▸ **Available data**
::::::
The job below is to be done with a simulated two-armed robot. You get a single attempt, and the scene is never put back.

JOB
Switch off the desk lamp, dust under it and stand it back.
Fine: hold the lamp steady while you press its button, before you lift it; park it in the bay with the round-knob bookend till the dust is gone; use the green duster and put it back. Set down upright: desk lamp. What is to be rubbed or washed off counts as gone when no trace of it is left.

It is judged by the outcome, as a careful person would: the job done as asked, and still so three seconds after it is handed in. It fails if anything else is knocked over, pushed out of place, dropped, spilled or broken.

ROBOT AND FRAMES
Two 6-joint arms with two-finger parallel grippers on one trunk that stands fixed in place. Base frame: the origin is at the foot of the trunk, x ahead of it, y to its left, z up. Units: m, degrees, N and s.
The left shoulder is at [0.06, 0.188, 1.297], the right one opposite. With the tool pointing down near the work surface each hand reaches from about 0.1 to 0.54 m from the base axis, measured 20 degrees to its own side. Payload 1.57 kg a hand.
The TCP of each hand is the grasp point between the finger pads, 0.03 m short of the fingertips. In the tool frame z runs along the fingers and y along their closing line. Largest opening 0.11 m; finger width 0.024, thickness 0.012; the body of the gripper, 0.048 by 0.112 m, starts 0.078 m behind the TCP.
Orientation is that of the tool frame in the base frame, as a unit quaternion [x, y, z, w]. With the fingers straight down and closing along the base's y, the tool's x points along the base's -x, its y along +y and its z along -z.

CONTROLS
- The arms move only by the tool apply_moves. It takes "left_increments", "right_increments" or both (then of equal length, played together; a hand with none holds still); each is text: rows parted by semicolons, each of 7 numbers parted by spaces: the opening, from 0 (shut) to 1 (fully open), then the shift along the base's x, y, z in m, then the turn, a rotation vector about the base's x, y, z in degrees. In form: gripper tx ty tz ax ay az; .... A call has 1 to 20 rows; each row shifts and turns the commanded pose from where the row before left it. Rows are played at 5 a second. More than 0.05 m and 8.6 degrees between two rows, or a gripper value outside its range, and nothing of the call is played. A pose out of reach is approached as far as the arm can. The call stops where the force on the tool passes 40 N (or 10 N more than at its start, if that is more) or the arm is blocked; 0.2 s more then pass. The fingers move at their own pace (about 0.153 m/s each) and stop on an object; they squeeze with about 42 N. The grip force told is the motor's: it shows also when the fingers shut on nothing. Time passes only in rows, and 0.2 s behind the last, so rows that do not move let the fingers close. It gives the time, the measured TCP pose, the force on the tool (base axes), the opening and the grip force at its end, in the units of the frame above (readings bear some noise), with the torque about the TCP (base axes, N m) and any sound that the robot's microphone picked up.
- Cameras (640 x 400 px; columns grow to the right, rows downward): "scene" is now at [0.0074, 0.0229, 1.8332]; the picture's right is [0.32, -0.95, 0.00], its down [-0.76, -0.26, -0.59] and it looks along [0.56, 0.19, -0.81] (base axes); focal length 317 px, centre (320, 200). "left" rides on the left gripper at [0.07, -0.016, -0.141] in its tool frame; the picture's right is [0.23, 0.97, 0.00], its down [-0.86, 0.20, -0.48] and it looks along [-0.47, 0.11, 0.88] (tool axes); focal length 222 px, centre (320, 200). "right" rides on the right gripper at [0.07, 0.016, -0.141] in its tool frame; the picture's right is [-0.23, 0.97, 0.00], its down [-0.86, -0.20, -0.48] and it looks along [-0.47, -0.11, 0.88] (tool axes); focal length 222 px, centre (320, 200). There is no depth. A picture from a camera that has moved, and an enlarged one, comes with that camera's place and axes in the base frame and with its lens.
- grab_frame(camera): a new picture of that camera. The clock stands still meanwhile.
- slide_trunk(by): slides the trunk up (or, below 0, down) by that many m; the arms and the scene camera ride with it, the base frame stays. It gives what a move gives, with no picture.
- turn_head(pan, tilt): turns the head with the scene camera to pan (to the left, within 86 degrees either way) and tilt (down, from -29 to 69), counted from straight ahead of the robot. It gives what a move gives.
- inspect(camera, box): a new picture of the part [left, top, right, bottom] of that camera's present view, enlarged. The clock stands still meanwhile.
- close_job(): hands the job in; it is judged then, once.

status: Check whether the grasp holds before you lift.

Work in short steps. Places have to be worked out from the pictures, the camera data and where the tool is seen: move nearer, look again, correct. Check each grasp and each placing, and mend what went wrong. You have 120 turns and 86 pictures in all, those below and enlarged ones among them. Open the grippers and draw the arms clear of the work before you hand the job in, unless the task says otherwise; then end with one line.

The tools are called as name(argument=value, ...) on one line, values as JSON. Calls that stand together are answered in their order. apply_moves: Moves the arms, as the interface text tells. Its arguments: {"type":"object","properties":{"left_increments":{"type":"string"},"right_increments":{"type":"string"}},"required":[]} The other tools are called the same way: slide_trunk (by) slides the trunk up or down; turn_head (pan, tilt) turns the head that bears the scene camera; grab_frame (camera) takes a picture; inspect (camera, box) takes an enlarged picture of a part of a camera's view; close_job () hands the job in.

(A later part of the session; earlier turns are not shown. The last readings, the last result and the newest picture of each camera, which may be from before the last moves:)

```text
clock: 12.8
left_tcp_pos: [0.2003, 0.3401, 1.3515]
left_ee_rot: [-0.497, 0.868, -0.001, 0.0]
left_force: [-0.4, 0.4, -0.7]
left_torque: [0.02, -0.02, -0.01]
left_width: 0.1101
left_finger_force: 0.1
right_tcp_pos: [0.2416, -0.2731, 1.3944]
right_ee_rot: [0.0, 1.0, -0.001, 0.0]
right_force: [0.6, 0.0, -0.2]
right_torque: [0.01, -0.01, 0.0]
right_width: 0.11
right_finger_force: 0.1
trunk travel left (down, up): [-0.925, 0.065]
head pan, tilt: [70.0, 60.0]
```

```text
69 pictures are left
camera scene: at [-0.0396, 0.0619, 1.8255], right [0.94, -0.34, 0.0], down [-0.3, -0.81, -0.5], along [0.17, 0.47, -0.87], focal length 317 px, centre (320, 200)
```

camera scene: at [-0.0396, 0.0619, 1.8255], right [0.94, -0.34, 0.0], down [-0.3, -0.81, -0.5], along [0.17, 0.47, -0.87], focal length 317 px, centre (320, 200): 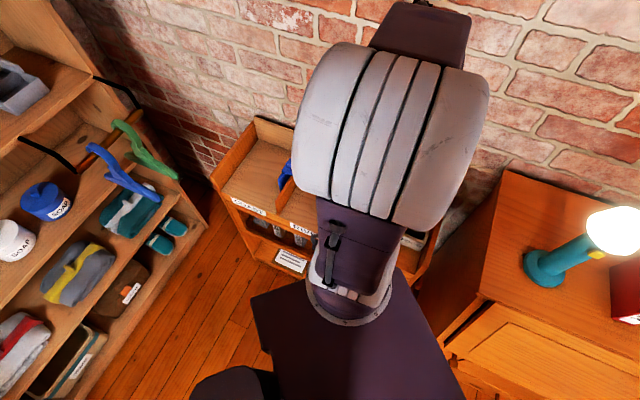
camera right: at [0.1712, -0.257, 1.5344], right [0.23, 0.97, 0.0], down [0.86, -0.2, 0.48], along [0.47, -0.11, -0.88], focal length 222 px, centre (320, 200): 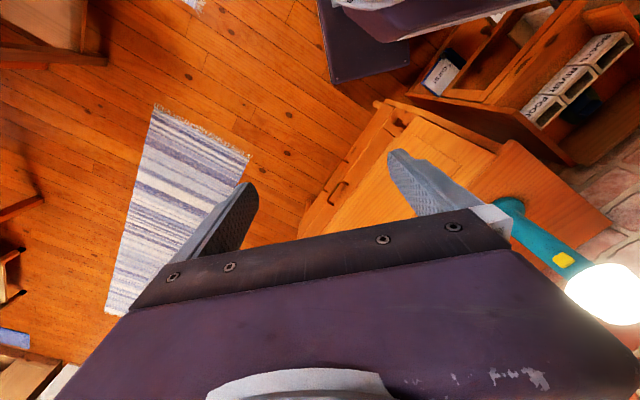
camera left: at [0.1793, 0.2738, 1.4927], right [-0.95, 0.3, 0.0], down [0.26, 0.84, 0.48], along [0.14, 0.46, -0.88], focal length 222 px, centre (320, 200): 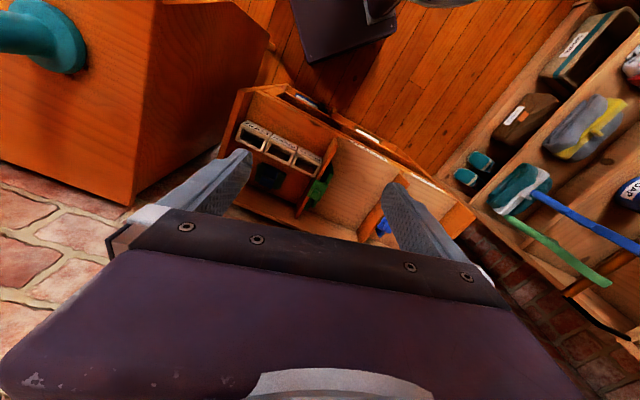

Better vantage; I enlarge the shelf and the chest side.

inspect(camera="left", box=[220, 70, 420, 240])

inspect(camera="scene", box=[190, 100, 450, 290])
::::::
▸ **Problem requirements**
Without the pictures, write out all of the material exactly. Use JSON: a list with one string for each line that is not empty.

▸ **Result for this task**
[
  "The job below is to be done with a simulated two-armed robot. You get a single attempt, and the scene is never put back.",
  "JOB",
  "Switch off the desk lamp, dust under it and stand it back.",
  "Fine: hold the lamp steady while you press its button, before you lift it; park it in the bay with the round-knob bookend till the dust is gone; use the green duster and put it back. Set down upright: desk lamp. What is to be rubbed or washed off counts as gone when no trace of it is left.",
  "It is judged by the outcome, as a careful person would: the job done as asked, and still so three seconds after it is handed in. It fails if anything else is knocked over, pushed out of place, dropped, spilled or broken.",
  "ROBOT AND FRAMES",
  "Two 6-joint arms with two-finger parallel grippers on one trunk that stands fixed in place. Base frame: the origin is at the foot of the trunk, x ahead of it, y to its left, z up. Units: m, degrees, N and s.",
  "The left shoulder is at [0.06, 0.188, 1.297], the right one opposite. With the tool pointing down near the work surface each hand reaches from about 0.1 to 0.54 m from the base axis, measured 20 degrees to its own side. Payload 1.57 kg a hand.",
  "The TCP of each hand is the grasp point between the finger pads, 0.03 m short of the fingertips. In the tool frame z runs along the fingers and y along their closing line. Largest opening 0.11 m; finger width 0.024, thickness 0.012; the body of the gripper, 0.048 by 0.112 m, starts 0.078 m behind the TCP.",
  "Orientation is that of the tool frame in the base frame, as a unit quaternion [x, y, z, w]. With the fingers straight down and closing along the base's y, the tool's x points along the base's -x, its y along +y and its z along -z.",
  "CONTROLS",
  "- The arms move only by the tool apply_moves. It takes \"left_increments\", \"right_increments\" or both (then of equal length, played together; a hand with none holds still); each is text: rows parted by semicolons, each of 7 numbers parted by spaces: the opening, from 0 (shut) to 1 (fully open), then the shift along the base's x, y, z in m, then the turn, a rotation vector about the base's x, y, z in degrees. In form: gripper tx ty tz ax ay az; .... A call has 1 to 20 rows; each row shifts and turns the commanded pose from where the row before left it. Rows are played at 5 a second. More than 0.05 m and 8.6 degrees between two rows, or a gripper value outside its range, and nothing of the call is played. A pose out of reach is approached as far as the arm can. The call stops where the force on the tool passes 40 N (or 10 N more than at its start, if that is more) or the arm is blocked; 0.2 s more then pass. The fingers move at their own pace (about 0.153 m/s each) and stop on an object; they squeeze with about 42 N. The grip force told is the motor's: it shows also when the fingers shut on nothing. Time passes only in rows, and 0.2 s behind the last, so rows that do not move let the fingers close. It gives the time, the measured TCP pose, the force on the tool (base axes), the opening and the grip force at its end, in the units of the frame above (readings bear some noise), with the torque about the TCP (base axes, N m) and any sound that the robot's microphone picked up.",
  "- Cameras (640 x 400 px; columns grow to the right, rows downward): \"scene\" is now at [0.0074, 0.0229, 1.8332]; the picture's right is [0.32, -0.95, 0.00], its down [-0.76, -0.26, -0.59] and it looks along [0.56, 0.19, -0.81] (base axes); focal length 317 px, centre (320, 200). \"left\" rides on the left gripper at [0.07, -0.016, -0.141] in its tool frame; the picture's right is [0.23, 0.97, 0.00], its down [-0.86, 0.20, -0.48] and it looks along [-0.47, 0.11, 0.88] (tool axes); focal length 222 px, centre (320, 200). \"right\" rides on the right gripper at [0.07, 0.016, -0.141] in its tool frame; the picture's right is [-0.23, 0.97, 0.00], its down [-0.86, -0.20, -0.48] and it looks along [-0.47, -0.11, 0.88] (tool axes); focal length 222 px, centre (320, 200). There is no depth. A picture from a camera that has moved, and an enlarged one, comes with that camera's place and axes in the base frame and with its lens.",
  "- grab_frame(camera): a new picture of that camera. The clock stands still meanwhile.",
  "- slide_trunk(by): slides the trunk up (or, below 0, down) by that many m; the arms and the scene camera ride with it, the base frame stays. It gives what a move gives, with no picture.",
  "- turn_head(pan, tilt): turns the head with the scene camera to pan (to the left, within 86 degrees either way) and tilt (down, from -29 to 69), counted from straight ahead of the robot. It gives what a move gives.",
  "- inspect(camera, box): a new picture of the part [left, top, right, bottom] of that camera's present view, enlarged. The clock stands still meanwhile.",
  "- close_job(): hands the job in; it is judged then, once.",
  "status: Check whether the grasp holds before you lift.",
  "Work in short steps. Places have to be worked out from the pictures, the camera data and where the tool is seen: move nearer, look again, correct. Check each grasp and each placing, and mend what went wrong. You have 120 turns and 86 pictures in all, those below and enlarged ones among them. Open the grippers and draw the arms clear of the work before you hand the job in, unless the task says otherwise; then end with one line.",
  "The tools are called as name(argument=value, ...) on one line, values as JSON. Calls that stand together are answered in their order. apply_moves: Moves the arms, as the interface text tells. Its arguments: {\"type\":\"object\",\"properties\":{\"left_increments\":{\"type\":\"string\"},\"right_increments\":{\"type\":\"string\"}},\"required\":[]} The other tools are called the same way: slide_trunk (by) slides the trunk up or down; turn_head (pan, tilt) turns the head that bears the scene camera; grab_frame (camera) takes a picture; inspect (camera, box) takes an enlarged picture of a part of a camera's view; close_job () hands the job in.",
  "(A later part of the session; earlier turns are not shown. The last readings, the last result and the newest picture of each camera, which may be from before the last moves:)",
  "```text",
  "clock: 12.8",
  "left_tcp_pos: [0.2003, 0.3401, 1.3515]",
  "left_ee_rot: [-0.497, 0.868, -0.001, 0.0]",
  "left_force: [-0.4, 0.4, -0.7]",
  "left_torque: [0.02, -0.02, -0.01]",
  "left_width: 0.1101",
  "left_finger_force: 0.1",
  "right_tcp_pos: [0.2416, -0.2731, 1.3944]",
  "right_ee_rot: [0.0, 1.0, -0.001, 0.0]",
  "right_force: [0.6, 0.0, -0.2]",
  "right_torque: [0.01, -0.01, 0.0]",
  "right_width: 0.11",
  "right_finger_force: 0.1",
  "trunk travel left (down, up): [-0.925, 0.065]",
  "head pan, tilt: [70.0, 60.0]",
  "```",
  "```text",
  "69 pictures are left",
  "camera scene: at [-0.0396, 0.0619, 1.8255], right [0.94, -0.34, 0.0], down [-0.3, -0.81, -0.5], along [0.17, 0.47, -0.87], focal length 317 px, centre (320, 200)",
  "```",
  "camera scene: at [-0.0396, 0.0619, 1.8255], right [0.94, -0.34, 0.0], down [-0.3, -0.81, -0.5], along [0.17, 0.47, -0.87], focal length 317 px, centre (320, 200): ",
  "camera right: at [0.1712, -0.257, 1.5344], right [0.23, 0.97, 0.0], down [0.86, -0.2, 0.48], along [0.47, -0.11, -0.88], focal length 222 px, centre (320, 200): ",
  "camera left: at [0.1793, 0.2738, 1.4927], right [-0.95, 0.3, 0.0], down [0.26, 0.84, 0.48], along [0.14, 0.46, -0.88], focal length 222 px, centre (320, 200): ",
  "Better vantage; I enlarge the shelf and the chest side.",
  "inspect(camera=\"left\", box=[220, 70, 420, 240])",
  "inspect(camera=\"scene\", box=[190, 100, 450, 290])"
]